> [YOUR TASKS]:
1. Repeat the span of the text provided whose first words are "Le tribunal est" and whose last words are "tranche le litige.".
2. Produce the text that comes next in the text provided.
Begin TEXT PROVIDED
Le tribunal est d’avis que le droit d’être entendu, consacré par l’article 23 de la charte, ne s’applique pas à la saisie de l’article 15… Cette saisie ne détermine pas le droit du justiciable; elle constitue une mesure provisoire dont l’objet vise le paiement de l’impôt en attendant qu’une décision définitive tranche le litige.

 

 

[22]           Dans la présente instance, comme nous le verrons plus loin, la mesure conservatoire est en elle-même provisoire et donc limitée dans le temps. Au-delà de ce fait, les appelants ne sont pas sans recours. Ils pouvaient exercer un contrôle judiciaire de la décision rendue : de fait, ils en ont exercé deux devant deux tribunaux différents où ils ont été entendus tant sur la constitutionnalité de l’existence du pouvoir de décréter de telles mesures que sur la légalité de l’exercice qui en fut fait dans leur cas. Ils pourront aussi se faire entendre lors de l’audition quant à leur licence : l’article 14.02 le prévoit expressément et la décision qui en résulte peut faire l’objet d’un contrôle judiciaire et d’un appel subséquent.

 

La nature des mesures conservatoires en vertu de l’article 14.03 de la Loi

 

[23]           Comme cette Cour le rappelait dans l’affaire Tremblay, précitée, les mesures conservatoires de l’article 14.03 de la Loi sont des mesures de protection des biens d’autrui prises en cours d’enquête administrative et disciplinaire. Elles sont dictées par une nécessité d’agir rapidement afin d’assurer la sauvegarde d’actifs dans les circonstances identifiées au paragraphe 14.03(2). Par « sauvegarde », il faut ici entendre non seulement une protection contre la perte ou la destruction des actifs en question, mais aussi une protection contre une mauvaise ou une absence d’administration de ces actifs au détriment des créanciers et de l’intérêt public. C’est ce qui ressort d’ailleurs des circonstances établies par la Loi en vertu desquelles le surintendant peut avoir recours à ces mesures.
End TEXT PROVIDED
Begin DATASET EXCERPT
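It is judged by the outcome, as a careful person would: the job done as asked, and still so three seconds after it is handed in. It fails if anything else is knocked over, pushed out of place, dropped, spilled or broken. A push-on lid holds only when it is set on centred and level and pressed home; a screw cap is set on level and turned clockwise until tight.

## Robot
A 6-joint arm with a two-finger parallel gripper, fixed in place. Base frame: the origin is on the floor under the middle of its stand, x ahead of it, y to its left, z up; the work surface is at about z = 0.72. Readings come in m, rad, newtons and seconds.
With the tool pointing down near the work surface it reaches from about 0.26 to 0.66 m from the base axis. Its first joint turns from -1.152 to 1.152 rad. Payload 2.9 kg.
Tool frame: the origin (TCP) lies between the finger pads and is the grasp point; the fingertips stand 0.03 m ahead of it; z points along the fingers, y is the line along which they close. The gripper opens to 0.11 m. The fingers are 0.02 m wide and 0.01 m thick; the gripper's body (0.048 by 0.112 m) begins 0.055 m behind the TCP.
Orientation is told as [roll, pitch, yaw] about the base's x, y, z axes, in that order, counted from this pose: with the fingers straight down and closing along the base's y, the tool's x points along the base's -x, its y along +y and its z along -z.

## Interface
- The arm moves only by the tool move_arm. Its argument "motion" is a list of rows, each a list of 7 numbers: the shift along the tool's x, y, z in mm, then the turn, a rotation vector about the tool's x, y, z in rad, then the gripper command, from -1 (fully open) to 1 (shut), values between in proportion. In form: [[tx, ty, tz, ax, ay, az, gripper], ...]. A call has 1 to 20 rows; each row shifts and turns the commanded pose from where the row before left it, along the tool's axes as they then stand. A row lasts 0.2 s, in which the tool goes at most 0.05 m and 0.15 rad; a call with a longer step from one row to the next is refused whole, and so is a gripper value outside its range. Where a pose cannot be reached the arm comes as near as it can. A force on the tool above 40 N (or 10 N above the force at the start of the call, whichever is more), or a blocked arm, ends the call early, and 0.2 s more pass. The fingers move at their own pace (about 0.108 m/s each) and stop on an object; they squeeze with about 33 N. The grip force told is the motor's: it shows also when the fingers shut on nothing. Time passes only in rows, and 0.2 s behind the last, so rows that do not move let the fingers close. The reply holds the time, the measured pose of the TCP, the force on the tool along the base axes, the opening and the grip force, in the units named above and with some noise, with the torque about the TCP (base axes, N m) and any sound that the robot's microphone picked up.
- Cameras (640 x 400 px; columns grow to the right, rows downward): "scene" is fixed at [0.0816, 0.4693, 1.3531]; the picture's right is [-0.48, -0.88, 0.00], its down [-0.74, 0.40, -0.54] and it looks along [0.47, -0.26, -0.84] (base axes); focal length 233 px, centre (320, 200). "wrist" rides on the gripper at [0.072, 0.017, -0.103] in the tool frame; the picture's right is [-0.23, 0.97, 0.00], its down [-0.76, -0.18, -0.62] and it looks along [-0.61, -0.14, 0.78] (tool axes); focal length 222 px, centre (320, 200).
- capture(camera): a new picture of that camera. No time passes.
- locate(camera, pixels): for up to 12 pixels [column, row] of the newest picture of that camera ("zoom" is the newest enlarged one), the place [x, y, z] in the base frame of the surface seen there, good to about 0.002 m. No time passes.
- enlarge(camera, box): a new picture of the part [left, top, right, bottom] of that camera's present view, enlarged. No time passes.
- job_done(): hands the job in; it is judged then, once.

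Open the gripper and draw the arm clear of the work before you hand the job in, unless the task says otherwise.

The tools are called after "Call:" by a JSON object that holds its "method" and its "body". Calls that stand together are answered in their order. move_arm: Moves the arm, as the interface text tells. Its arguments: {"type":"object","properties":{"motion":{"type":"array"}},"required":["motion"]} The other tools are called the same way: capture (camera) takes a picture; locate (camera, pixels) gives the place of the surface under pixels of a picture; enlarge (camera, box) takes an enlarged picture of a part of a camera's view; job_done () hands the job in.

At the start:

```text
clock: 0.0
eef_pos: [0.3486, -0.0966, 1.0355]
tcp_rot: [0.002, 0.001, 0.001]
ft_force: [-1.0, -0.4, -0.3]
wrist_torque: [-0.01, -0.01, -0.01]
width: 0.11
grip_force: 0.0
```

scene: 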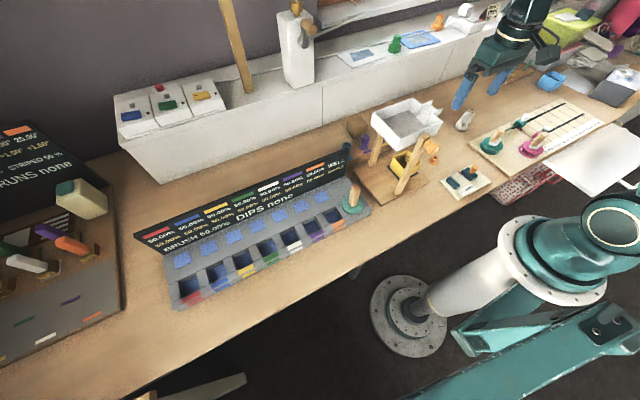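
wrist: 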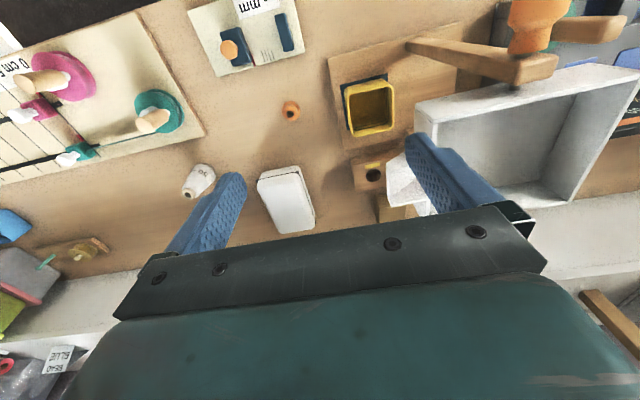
End DATASET EXCERPT
> [EXERCISE RESPONSES]:
1.
Le tribunal est d’avis que le droit d’être entendu, consacré par l’article 23 de la charte, ne s’applique pas à la saisie de l’article 15… Cette saisie ne détermine pas le droit du justiciable; elle constitue une mesure provisoire dont l’objet vise le paiement de l’impôt en attendant qu’une décision définitive tranche le litige.

2.
 

[24]           En effet, le surintendant peut recourir à ces mesures de protection lorsqu’il effectue une enquête ou une investigation en vertu des pouvoirs que lui confère l’alinéa 5(3)e) de la Loi, lorsqu’en vertu du paragraphe 14.01(1) des mesures sont prises à l’égard de la licence d’un syndic pour défaut de remplir adéquatement ses fonctions, pour mauvaise administration des actifs ou pour défaut d’obéir aux instructions du surintendant (paragraphe 14.01(1), lorsqu’il est dans l’intérêt de le faire (ibidem) ou lorsqu’un syndic ne respecte pas l’une de ses conditions de licence, dont le code de déontologie régissant sa conduite (article 13.5) (je souligne).

 

[25]           Il est évident que le recours à des mesures conservatoires n’est pas, comme ultimement le prétendent les appelants, limité aux seuls cas de compromission des actifs par suite de fraude, de détournement ou de malversation. Il existe pour permettre que les objectifs de la Loi soient atteints dont certes ceux d’une saine et efficace administration des actifs ainsi que celui du respect par un syndic des termes et des conditions de sa licence.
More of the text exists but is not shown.